■ **EXERCISE DESCRIPTION**:
Please output the lines shown below exactly as they appear.

■ **MATERIAL**:
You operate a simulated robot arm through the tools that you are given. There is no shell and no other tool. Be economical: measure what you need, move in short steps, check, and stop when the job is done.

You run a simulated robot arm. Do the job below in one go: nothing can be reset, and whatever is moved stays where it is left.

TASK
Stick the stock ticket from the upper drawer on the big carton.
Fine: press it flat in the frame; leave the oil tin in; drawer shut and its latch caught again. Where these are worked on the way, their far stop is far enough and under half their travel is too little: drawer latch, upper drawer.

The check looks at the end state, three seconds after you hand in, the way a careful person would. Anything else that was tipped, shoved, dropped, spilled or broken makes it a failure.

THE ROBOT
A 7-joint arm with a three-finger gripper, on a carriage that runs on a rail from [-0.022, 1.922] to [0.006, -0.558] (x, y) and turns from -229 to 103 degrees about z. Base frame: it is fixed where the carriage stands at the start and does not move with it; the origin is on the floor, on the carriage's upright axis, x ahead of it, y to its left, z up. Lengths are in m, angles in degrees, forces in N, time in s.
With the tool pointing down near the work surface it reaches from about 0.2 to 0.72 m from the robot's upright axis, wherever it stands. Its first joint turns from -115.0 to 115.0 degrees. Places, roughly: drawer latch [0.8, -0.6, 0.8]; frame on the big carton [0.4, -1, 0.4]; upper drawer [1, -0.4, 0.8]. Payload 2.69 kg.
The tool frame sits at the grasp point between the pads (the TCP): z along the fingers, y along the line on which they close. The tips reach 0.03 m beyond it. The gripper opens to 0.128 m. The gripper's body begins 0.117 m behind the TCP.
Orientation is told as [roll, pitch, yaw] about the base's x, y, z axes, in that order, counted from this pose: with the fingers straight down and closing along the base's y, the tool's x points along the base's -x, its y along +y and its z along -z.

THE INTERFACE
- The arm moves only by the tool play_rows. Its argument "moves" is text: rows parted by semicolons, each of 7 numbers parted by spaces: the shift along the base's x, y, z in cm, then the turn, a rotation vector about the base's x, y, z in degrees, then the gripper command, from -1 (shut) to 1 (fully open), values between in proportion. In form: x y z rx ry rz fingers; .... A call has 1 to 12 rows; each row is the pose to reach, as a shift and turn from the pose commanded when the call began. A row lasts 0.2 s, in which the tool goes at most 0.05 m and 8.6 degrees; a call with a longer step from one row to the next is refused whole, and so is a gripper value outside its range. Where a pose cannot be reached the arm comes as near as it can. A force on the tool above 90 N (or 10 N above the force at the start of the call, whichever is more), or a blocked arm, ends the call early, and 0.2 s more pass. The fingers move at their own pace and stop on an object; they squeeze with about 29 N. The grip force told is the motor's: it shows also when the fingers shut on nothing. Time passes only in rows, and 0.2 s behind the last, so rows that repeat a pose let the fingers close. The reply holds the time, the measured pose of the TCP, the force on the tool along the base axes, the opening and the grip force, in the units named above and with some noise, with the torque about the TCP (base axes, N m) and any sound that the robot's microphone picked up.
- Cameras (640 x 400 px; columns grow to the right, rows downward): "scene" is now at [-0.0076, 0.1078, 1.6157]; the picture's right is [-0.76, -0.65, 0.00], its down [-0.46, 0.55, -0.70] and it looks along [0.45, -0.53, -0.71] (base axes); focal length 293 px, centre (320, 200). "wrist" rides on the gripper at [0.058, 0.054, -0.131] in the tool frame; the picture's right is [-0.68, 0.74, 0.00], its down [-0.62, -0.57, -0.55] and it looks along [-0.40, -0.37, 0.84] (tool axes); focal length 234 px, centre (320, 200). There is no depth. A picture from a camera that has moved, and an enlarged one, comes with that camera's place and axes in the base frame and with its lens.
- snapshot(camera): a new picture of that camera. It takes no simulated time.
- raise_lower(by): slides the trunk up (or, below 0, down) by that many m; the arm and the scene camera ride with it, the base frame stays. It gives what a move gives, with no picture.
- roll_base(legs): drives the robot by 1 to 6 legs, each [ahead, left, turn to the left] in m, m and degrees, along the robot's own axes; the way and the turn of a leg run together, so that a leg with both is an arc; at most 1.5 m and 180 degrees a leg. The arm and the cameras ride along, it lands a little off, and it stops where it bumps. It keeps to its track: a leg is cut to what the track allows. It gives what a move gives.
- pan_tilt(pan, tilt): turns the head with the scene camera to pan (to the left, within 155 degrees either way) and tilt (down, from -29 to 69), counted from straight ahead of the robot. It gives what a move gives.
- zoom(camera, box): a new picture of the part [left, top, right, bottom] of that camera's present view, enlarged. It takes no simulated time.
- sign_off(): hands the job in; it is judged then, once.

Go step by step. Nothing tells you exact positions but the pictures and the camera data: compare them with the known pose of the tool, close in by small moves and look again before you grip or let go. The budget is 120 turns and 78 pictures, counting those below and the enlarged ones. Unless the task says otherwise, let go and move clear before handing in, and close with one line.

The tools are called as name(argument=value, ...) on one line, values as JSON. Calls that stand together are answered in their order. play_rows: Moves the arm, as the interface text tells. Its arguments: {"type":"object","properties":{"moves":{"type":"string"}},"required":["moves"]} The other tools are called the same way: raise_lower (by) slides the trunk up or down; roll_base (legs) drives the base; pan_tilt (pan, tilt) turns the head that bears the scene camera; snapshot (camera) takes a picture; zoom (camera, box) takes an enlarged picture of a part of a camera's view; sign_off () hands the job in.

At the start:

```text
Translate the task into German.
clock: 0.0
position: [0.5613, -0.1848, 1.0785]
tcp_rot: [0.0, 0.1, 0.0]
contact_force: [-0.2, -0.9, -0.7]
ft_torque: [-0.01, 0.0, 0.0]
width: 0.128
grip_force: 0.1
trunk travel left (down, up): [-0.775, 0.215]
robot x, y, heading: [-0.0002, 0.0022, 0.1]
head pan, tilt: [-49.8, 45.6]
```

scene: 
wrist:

■ **ANSWER FOR THE TASK**:
You operate a simulated robot arm through the tools that you are given. There is no shell and no other tool. Be economical: measure what you need, move in short steps, check, and stop when the job is done.

You run a simulated robot arm. Do the job below in one go: nothing can be reset, and whatever is moved stays where it is left.

TASK
Stick the stock ticket from the upper drawer on the big carton.
Fine: press it flat in the frame; leave the oil tin in; drawer shut and its latch caught again. Where these are worked on the way, their far stop is far enough and under half their travel is too little: drawer latch, upper drawer.

The check looks at the end state, three seconds after you hand in, the way a careful person would. Anything else that was tipped, shoved, dropped, spilled or broken makes it a failure.

THE ROBOT
A 7-joint arm with a three-finger gripper, on a carriage that runs on a rail from [-0.022, 1.922] to [0.006, -0.558] (x, y) and turns from -229 to 103 degrees about z. Base frame: it is fixed where the carriage stands at the start and does not move with it; the origin is on the floor, on the carriage's upright axis, x ahead of it, y to its left, z up. Lengths are in m, angles in degrees, forces in N, time in s.
With the tool pointing down near the work surface it reaches from about 0.2 to 0.72 m from the robot's upright axis, wherever it stands. Its first joint turns from -115.0 to 115.0 degrees. Places, roughly: drawer latch [0.8, -0.6, 0.8]; frame on the big carton [0.4, -1, 0.4]; upper drawer [1, -0.4, 0.8]. Payload 2.69 kg.
The tool frame sits at the grasp point between the pads (the TCP): z along the fingers, y along the line on which they close. The tips reach 0.03 m beyond it. The gripper opens to 0.128 m. The gripper's body begins 0.117 m behind the TCP.
Orientation is told as [roll, pitch, yaw] about the base's x, y, z axes, in that order, counted from this pose: with the fingers straight down and closing along the base's y, the tool's x points along the base's -x, its y along +y and its z along -z.

THE INTERFACE
- The arm moves only by the tool play_rows. Its argument "moves" is text: rows parted by semicolons, each of 7 numbers parted by spaces: the shift along the base's x, y, z in cm, then the turn, a rotation vector about the base's x, y, z in degrees, then the gripper command, from -1 (shut) to 1 (fully open), values between in proportion. In form: x y z rx ry rz fingers; .... A call has 1 to 12 rows; each row is the pose to reach, as a shift and turn from the pose commanded when the call began. A row lasts 0.2 s, in which the tool goes at most 0.05 m and 8.6 degrees; a call with a longer step from one row to the next is refused whole, and so is a gripper value outside its range. Where a pose cannot be reached the arm comes as near as it can. A force on the tool above 90 N (or 10 N above the force at the start of the call, whichever is more), or a blocked arm, ends the call early, and 0.2 s more pass. The fingers move at their own pace and stop on an object; they squeeze with about 29 N. The grip force told is the motor's: it shows also when the fingers shut on nothing. Time passes only in rows, and 0.2 s behind the last, so rows that repeat a pose let the fingers close. The reply holds the time, the measured pose of the TCP, the force on the tool along the base axes, the opening and the grip force, in the units named above and with some noise, with the torque about the TCP (base axes, N m) and any sound that the robot's microphone picked up.
- Cameras (640 x 400 px; columns grow to the right, rows downward): "scene" is now at [-0.0076, 0.1078, 1.6157]; the picture's right is [-0.76, -0.65, 0.00], its down [-0.46, 0.55, -0.70] and it looks along [0.45, -0.53, -0.71] (base axes); focal length 293 px, centre (320, 200). "wrist" rides on the gripper at [0.058, 0.054, -0.131] in the tool frame; the picture's right is [-0.68, 0.74, 0.00], its down [-0.62, -0.57, -0.55] and it looks along [-0.40, -0.37, 0.84] (tool axes); focal length 234 px, centre (320, 200). There is no depth. A picture from a camera that has moved, and an enlarged one, comes with that camera's place and axes in the base frame and with its lens.
- snapshot(camera): a new picture of that camera. It takes no simulated time.
- raise_lower(by): slides the trunk up (or, below 0, down) by that many m; the arm and the scene camera ride with it, the base frame stays. It gives what a move gives, with no picture.
- roll_base(legs): drives the robot by 1 to 6 legs, each [ahead, left, turn to the left] in m, m and degrees, along the robot's own axes; the way and the turn of a leg run together, so that a leg with both is an arc; at most 1.5 m and 180 degrees a leg. The arm and the cameras ride along, it lands a little off, and it stops where it bumps. It keeps to its track: a leg is cut to what the track allows. It gives what a move gives.
- pan_tilt(pan, tilt): turns the head with the scene camera to pan (to the left, within 155 degrees either way) and tilt (down, from -29 to 69), counted from straight ahead of the robot. It gives what a move gives.
- zoom(camera, box): a new picture of the part [left, top, right, bottom] of that camera's present view, enlarged. It takes no simulated time.
- sign_off(): hands the job in; it is judged then, once.

Go step by step. Nothing tells you exact positions but the pictures and the camera data: compare them with the known pose of the tool, close in by small moves and look again before you grip or let go. The budget is 120 turns and 78 pictures, counting those below and the enlarged ones. Unless the task says otherwise, let go and move clear before handing in, and close with one line.

The tools are called as name(argument=value, ...) on one line, values as JSON. Calls that stand together are answered in their order. play_rows: Moves the arm, as the interface text tells. Its arguments: {"type":"object","properties":{"moves":{"type":"string"}},"required":["moves"]} The other tools are called the same way: raise_lower (by) slides the trunk up or down; roll_base (legs) drives the base; pan_tilt (pan, tilt) turns the head that bears the scene camera; snapshot (camera) takes a picture; zoom (camera, box) takes an enlarged picture of a part of a camera's view; sign_off () hands the job in.

At the start:

```text
Translate the task into German.
clock: 0.0
position: [0.5613, -0.1848, 1.0785]
tcp_rot: [0.0, 0.1, 0.0]
contact_force: [-0.2, -0.9, -0.7]
ft_torque: [-0.01, 0.0, 0.0]
width: 0.128
grip_force: 0.1
trunk travel left (down, up): [-0.775, 0.215]
robot x, y, heading: [-0.0002, 0.0022, 0.1]
head pan, tilt: [-49.8, 45.6]
```

scene: 
wrist:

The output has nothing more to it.